◆ Direction:
Reproduce all records exactly.

--- begin Data excerpts ---

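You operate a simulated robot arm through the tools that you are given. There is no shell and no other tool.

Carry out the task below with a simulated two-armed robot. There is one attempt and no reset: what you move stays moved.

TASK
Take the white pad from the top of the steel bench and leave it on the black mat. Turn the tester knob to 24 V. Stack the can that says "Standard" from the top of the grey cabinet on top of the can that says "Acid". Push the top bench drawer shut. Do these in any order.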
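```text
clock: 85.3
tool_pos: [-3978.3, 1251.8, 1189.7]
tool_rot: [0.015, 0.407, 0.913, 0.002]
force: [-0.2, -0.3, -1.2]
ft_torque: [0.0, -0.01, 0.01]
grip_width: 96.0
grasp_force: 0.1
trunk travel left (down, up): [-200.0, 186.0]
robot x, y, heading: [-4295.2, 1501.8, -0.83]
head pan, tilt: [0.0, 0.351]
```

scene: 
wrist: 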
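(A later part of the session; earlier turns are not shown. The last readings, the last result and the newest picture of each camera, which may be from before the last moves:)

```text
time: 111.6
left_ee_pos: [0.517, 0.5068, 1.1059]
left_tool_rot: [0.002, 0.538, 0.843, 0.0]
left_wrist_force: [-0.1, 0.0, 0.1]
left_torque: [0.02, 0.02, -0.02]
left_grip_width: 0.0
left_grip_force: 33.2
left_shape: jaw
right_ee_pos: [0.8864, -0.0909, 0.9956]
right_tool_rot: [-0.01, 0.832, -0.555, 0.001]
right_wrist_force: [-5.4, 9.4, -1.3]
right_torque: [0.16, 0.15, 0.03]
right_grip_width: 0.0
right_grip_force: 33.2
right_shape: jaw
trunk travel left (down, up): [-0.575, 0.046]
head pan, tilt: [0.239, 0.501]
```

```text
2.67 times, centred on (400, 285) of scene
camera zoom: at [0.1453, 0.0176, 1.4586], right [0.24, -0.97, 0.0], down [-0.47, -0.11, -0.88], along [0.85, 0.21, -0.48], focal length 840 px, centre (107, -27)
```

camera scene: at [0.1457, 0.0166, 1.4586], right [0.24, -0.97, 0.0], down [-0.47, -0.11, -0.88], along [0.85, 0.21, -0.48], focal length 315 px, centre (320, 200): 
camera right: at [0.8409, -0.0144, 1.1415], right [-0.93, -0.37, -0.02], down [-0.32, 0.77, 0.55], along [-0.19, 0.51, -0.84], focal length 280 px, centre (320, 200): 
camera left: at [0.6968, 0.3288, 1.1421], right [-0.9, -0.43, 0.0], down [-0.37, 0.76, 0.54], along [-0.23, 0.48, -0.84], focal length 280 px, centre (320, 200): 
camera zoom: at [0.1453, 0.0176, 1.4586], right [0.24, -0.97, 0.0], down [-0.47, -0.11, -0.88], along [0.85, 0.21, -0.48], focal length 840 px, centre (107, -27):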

--- end Data excerpts ---

◆ The result:
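You operate a simulated robot arm through the tools that you are given. There is no shell and no other tool.

Carry out the task below with a simulated two-armed robot. There is one attempt and no reset: what you move stays moved.

TASK
Take the white pad from the top of the steel bench and leave it on the black mat. Turn the tester knob to 24 V. Stack the can that says "Standard" from the top of the grey cabinet on top of the can that says "Acid". Push the top bench drawer shut. Do these in any order.
```text
clock: 85.3
tool_pos: [-3978.3, 1251.8, 1189.7]
tool_rot: [0.015, 0.407, 0.913, 0.002]
force: [-0.2, -0.3, -1.2]
ft_torque: [0.0, -0.01, 0.01]
grip_width: 96.0
grasp_force: 0.1
trunk travel left (down, up): [-200.0, 186.0]
robot x, y, heading: [-4295.2, 1501.8, -0.83]
head pan, tilt: [0.0, 0.351]
```

scene: 
wrist: 
(A later part of the session; earlier turns are not shown. The last readings, the last result and the newest picture of each camera, which may be from before the last moves:)

```text
time: 111.6
left_ee_pos: [0.517, 0.5068, 1.1059]
left_tool_rot: [0.002, 0.538, 0.843, 0.0]
left_wrist_force: [-0.1, 0.0, 0.1]
left_torque: [0.02, 0.02, -0.02]
left_grip_width: 0.0
left_grip_force: 33.2
left_shape: jaw
right_ee_pos: [0.8864, -0.0909, 0.9956]
right_tool_rot: [-0.01, 0.832, -0.555, 0.001]
right_wrist_force: [-5.4, 9.4, -1.3]
right_torque: [0.16, 0.15, 0.03]
right_grip_width: 0.0
right_grip_force: 33.2
right_shape: jaw
trunk travel left (down, up): [-0.575, 0.046]
head pan, tilt: [0.239, 0.501]
```

```text
2.67 times, centred on (400, 285) of scene
camera zoom: at [0.1453, 0.0176, 1.4586], right [0.24, -0.97, 0.0], down [-0.47, -0.11, -0.88], along [0.85, 0.21, -0.48], focal length 840 px, centre (107, -27)
```

camera scene: at [0.1457, 0.0166, 1.4586], right [0.24, -0.97, 0.0], down [-0.47, -0.11, -0.88], along [0.85, 0.21, -0.48], focal length 315 px, centre (320, 200): 
camera right: at [0.8409, -0.0144, 1.1415], right [-0.93, -0.37, -0.02], down [-0.32, 0.77, 0.55], along [-0.19, 0.51, -0.84], focal length 280 px, centre (320, 200): 
camera left: at [0.6968, 0.3288, 1.1421], right [-0.9, -0.43, 0.0], down [-0.37, 0.76, 0.54], along [-0.23, 0.48, -0.84], focal length 280 px, centre (320, 200): 
camera zoom: at [0.1453, 0.0176, 1.4586], right [0.24, -0.97, 0.0], down [-0.47, -0.11, -0.88], along [0.85, 0.21, -0.48], focal length 840 px, centre (107, -27):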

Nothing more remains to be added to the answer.